**WHAT NEEDS TO BE DONE:** Go on with the selected excerpt that begins "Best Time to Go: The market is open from" from its last line.

**SELECTED EXCERPT:**
Best Time to Go: The market is open from 8am to 6pm, Monday through Saturday. I like to go around lunchtime, either picking up a picnic of bread, cheese, and other things to snack on, or sitting down for a meal of the best Irish food you’ll find at the Farmgate Cafe. (The restaurant is not open for dinner.)

Tastiest Treat: I love the incredible selection of Irish chocolate. And make sure to learn about “buttered eggs.”

Jonathan Epstein, Trusted Travel Expert for England, Ireland, and Scotland

 

Marché Notre Dame—Versailles, France

Cheese at the Notre Dame Market in Versailles, France

Notre Dame Market, Versailles, France. Photo: Paris Perfect

The Place: There’s more to Versailles than the royal palace and gardens. This market is one of the best in the entire region, and one of the largest too. Dozens of stalls sell their specialties, from local and exotic produce to artisan cheese, marinated olives, and colorful spices. The best part is, it’s not far from the palace and gardens, making it the perfect warm-up to a wonderful day of exploring.

Best Time to Go: The market is open on Tuesday, Friday and Sunday morning, from 7am to 2pm. The absolute best time to go is between April and October, when the weather is warm and the palace gardens are lush and green. Grab an assortment of fresh foods from the market in the morning, then after you’ve explored the palace, find a spot in the grass along the Grand Canal for a picnic.

Tastiest Treat: Make sure to try the crepes from the stand inside the southwestern corner section of the covered halls—they’re the best crepes I’ve ever tasted, and for mere pocket change! The owner coats her delectable, crispy-on-the-edges crepes and galettes in a generous helping of salted butter, making for a mouth-watering memory you won’t forget.

 

Montesanto-Pignasecca Market—Naples, Italy

The Place: Montesanto-Pignasecca market, located right in the heart of the city on Via della Pignasecca, is Naples most ancient market, offering local produce from mozzarella to juicy tomatoes and fresh bread. It’s the biggest and best-supplied food market in the city center, and a very lively place, bustling with people and popular with locals since the prices are so low. You might hear the market before you see it: The voices of the barrow boys urging you to buy their goods echo down this very narrow street.

Best Time to Go: The market is open Monday through Saturday from 7am to around 2pm; I prefer to go in the morning, when it buzzes with locals doing their daily shopping and the produce is at its most fresh. The best fish comes in on Fridays, when many Italians adhere to Catholic doctrine and avoid eating meat.

**AVAILABLE DATA:**
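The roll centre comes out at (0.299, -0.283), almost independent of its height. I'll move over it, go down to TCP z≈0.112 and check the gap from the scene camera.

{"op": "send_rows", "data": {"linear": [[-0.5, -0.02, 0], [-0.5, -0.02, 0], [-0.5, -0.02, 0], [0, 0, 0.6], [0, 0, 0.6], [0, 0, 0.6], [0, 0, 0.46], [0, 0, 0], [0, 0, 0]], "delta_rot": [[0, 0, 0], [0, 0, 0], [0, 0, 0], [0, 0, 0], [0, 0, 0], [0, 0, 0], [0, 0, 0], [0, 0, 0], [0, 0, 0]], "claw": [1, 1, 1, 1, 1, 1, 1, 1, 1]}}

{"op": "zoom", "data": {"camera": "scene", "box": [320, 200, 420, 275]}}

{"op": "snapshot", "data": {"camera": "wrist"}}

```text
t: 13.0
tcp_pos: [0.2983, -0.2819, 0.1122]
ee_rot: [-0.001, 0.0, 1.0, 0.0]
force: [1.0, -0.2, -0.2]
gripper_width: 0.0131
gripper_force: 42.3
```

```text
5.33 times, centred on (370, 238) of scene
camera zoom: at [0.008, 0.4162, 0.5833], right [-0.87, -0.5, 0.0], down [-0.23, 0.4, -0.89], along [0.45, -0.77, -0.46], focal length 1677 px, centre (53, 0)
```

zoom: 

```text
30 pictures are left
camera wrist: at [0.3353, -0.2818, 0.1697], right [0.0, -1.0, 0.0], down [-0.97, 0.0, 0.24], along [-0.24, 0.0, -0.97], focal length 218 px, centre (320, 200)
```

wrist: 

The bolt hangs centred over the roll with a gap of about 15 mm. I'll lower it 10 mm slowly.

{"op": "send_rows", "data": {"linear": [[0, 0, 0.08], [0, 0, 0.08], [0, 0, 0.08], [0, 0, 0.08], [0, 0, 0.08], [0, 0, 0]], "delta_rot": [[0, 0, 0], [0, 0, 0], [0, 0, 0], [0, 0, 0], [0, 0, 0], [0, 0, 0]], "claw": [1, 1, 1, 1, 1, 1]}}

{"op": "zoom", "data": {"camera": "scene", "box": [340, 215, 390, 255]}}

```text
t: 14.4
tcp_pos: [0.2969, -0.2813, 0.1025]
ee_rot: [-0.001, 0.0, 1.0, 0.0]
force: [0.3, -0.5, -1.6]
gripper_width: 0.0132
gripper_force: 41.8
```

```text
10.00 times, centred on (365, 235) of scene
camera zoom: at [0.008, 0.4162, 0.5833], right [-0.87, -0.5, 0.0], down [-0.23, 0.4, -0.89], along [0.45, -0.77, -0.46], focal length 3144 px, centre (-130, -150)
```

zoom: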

**TASK RESPONSE:**
Tastiest Treat: Suffice it to say, you’ll satisfy your taste buds on the spot. Naples is famous for its mozzarella made from water- buffalo milk. Another local cheese to try is Provola, produced in the area around Mt. Vesuvius from non-skimmed cow’s milk.

Paul Bennett, Trusted Travel Expert for Cultural City Tours

 

Ortigia Food Market—Siracusa, Sicily

The Place: This open-air market is located in Ortigia, a small island connected to the mainland of Siracusa. It is the city’s historical center, filled with ancient ruins of Greek temples, Baroque churches, and Jewish ritual baths, with wide-open piazzas and breathtaking views of the sea. The market sells locally produced cheeses, fruits, vegetables, fish, herbs and spices, wine from all over the island—pretty much anything you might need to make the freshest Sicilian meal can be found here. Walking along, you will hear local fishmongers sing out the day’s offerings in Sicilian dialect, accompanied by an assistant wielding a guitar.

Best Time to Go: The market is open Monday through Saturday from 7am to 11am, year-round. We like to send travelers with our local culinary guide, collecting fresh ingredients and then preparing a lunch together.

Tastiest Treat: Pick up sun-dried tomatoes, capers, cheeses, and other local items to have vacuum packed and brought home to share with their friends and family.

Marcello Baglioni, Trusted Travel Expert for Sicily

 

Olhão Market—Olhão, Portugal

The Place: Olhão’s two original market buildings sit side-by-side along the waterfront—the perfect location for the enormous variety of fish and seafood sold here, all straight off the boat. There is also fresh produce for sale. I love the ambiance and the authenticity here; at few other markets on the Iberian peninsula are you able to buy seafood straight from the people who caught it.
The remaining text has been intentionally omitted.